A USPS mail carrier during the COVID-19 pandemic.
A USPS mail carrier during the COVID-19 pandemic.

AP Photo/Paul Sancya

  • Post office workers are reportedly being forced to reduce hours in order to save money, Vice has learned. 

  • In many locations, post offices are being closed during lunchtime, which is when they are busiest.

  • The move comes after Postmaster General Louis DeJoy stated that the agency needs to make “necessary adjustments” in order to fix “a broken business model.”

  • Visit Business Insider’s homepage for more stories.

Nationwide, post offices are cutting hours as a way to reduce costs, a new Vice story finds. Hours are being reportedly reduced during peak busy times during the day. 

Speaking to union officials and citing local news reports, Vice reports that many postal workers were unaware of the new changes.

“A lot of this has been dropped on us with little or no communication,” Elizabeth Coonan, a steward for the American Postal Workers Union Local 3264 in the Clarksburg, West Virginia area, told the outlet. “The times that they’re slating [the offices] to close is when they do a lot of business.”

Coonan went on to say that in her West Virginia region, 26 post office locations have been required to be cut down from the normal eight-hour workday schedule to under four hours a day. Thirty-one other locations are being made to close during lunch, which is when post offices see the most traffic. 

In southern New Jersey, Frank Bollinger, the business agent for APWU Local 526, told Vice that 10 locations there are cutting down from nine hours open per weekday to four. Similarly, another 30 will also shut down during lunchtime. 

Vice attributes these apparent cost-saving measures to the new Postmaster General Louis DeJoy’s July 27 statement that said that the Postal Service “is in a financially unsustainable position” due to “substantial declines in mail volume, and a broken business model.” 

He didn’t go into specifics, but instead ended by saying that “it is critical that the Postal Service take a fresh look at our operations and make necessary adjustments.” No further details were offered.

DeJoy was appointed by the Postal Service Board of Governors and is a “top GOP fundraiser,” according to NPR. He has also “racked up… a bevy of worker violations and complaints” at New Breed, his private logistics company, reports The Intercept. A Vox story explains how the GOP has been wanting to privatize postal services for years.

When asked how the USPS plans to ensure dependable service for customers in the face of reduced hours, a spokesperson issued a vague statement that said that the Postal Service is “developing a business plan to ensure that we will be financially stable and able to continue to provide dependable, affordable, safe and secure delivery of mail and packages to all Americans as a vital part of the nation’s critical infrastructure.”

The person said “the plan” will have “new and creative ways to help us fulfill our mission” and “will focus on the Postal Service’s strengths to maximize our prospects for long-term success.”

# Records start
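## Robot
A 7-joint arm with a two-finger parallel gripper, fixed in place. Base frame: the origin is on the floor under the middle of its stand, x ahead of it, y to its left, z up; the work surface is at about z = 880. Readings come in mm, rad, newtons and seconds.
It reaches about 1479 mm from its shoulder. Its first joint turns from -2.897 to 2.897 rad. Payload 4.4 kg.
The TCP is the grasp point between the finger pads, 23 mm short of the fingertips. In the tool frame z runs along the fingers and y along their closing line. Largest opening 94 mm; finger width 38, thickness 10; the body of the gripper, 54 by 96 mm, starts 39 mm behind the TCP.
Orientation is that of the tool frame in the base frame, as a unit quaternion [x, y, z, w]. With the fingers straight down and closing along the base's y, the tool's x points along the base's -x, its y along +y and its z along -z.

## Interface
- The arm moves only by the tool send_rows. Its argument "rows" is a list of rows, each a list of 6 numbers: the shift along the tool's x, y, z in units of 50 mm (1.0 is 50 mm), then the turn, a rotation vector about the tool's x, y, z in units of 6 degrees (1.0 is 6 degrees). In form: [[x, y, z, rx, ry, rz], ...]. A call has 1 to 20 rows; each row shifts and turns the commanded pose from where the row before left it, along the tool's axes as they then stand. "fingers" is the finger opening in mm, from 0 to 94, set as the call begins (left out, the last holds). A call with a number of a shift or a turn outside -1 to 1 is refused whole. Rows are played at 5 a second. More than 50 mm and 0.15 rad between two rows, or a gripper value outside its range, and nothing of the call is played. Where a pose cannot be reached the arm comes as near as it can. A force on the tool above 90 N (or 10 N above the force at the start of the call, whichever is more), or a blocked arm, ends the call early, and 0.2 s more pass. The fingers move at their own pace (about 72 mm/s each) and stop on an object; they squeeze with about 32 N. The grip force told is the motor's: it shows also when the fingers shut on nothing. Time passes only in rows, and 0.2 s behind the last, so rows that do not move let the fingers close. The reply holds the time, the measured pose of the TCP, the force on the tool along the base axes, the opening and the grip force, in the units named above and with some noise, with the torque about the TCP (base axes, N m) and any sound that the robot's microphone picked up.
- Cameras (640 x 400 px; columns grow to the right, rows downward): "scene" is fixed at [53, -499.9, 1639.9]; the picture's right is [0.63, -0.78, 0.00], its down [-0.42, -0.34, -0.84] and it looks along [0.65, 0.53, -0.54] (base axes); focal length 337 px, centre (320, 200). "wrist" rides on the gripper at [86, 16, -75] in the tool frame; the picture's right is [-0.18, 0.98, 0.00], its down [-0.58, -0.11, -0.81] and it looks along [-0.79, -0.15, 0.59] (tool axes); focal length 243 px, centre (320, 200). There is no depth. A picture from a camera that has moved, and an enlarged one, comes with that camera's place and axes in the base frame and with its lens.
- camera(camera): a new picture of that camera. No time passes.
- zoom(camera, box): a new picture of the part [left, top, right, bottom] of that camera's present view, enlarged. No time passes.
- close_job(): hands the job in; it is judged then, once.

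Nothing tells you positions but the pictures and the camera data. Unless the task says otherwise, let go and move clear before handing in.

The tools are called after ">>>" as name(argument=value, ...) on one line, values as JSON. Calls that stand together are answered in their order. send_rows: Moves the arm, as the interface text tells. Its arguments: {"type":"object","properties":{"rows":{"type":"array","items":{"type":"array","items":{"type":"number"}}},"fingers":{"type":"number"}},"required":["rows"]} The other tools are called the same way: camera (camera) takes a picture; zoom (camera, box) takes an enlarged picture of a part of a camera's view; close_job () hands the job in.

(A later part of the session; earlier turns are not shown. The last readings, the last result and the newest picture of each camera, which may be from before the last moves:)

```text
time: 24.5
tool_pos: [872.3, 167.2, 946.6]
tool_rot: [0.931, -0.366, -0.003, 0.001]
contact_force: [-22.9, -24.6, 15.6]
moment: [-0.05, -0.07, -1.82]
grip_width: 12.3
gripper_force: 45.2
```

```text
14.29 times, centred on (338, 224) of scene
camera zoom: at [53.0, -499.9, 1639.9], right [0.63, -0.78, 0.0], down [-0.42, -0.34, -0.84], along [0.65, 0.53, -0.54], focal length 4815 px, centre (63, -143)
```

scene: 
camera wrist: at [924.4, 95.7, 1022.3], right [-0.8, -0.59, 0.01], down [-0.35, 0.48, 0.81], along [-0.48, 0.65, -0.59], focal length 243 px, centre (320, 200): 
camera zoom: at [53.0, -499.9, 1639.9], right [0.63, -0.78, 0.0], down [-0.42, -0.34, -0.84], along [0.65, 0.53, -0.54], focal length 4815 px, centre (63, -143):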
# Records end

“In addition to developing a broader business plan, the Postal Service is taking immediate steps to increase operational efficiency by re-emphasizing existing plans that have been designed to provide prompt and reliable service within current service standards,” they said. “By running operations on time and on schedule, we will enhance our ability to be sustainable so that we can  continue to provide high-quality, reasonably-priced service to all people and businesses in the country.”

Business Insider was then redirected to DeJoy’s original statement.  

On July 29, The Washington Post reported that the Treasury Department granted a $10 billion loan to the USPS in emergency COVID-19 relief funding. In return, the USPS will give the Treasury copies of contracts it keeps with third-party shippers like UPS, Amazon, and FedEx. 

In April, Business Insider reported that Donald Trump supposedly rejected approving a bailout package that would save the USPS and pointed out how it could be a potential disaster for states trying to move toward voting by mail.

Business Insider has also reported that hundreds of mail trucks have been catching on fire — most likely due to age — and that DeJoy told Postal Service workers to leave mail at distribution centers if it would delay their routes and to stop logging overtime.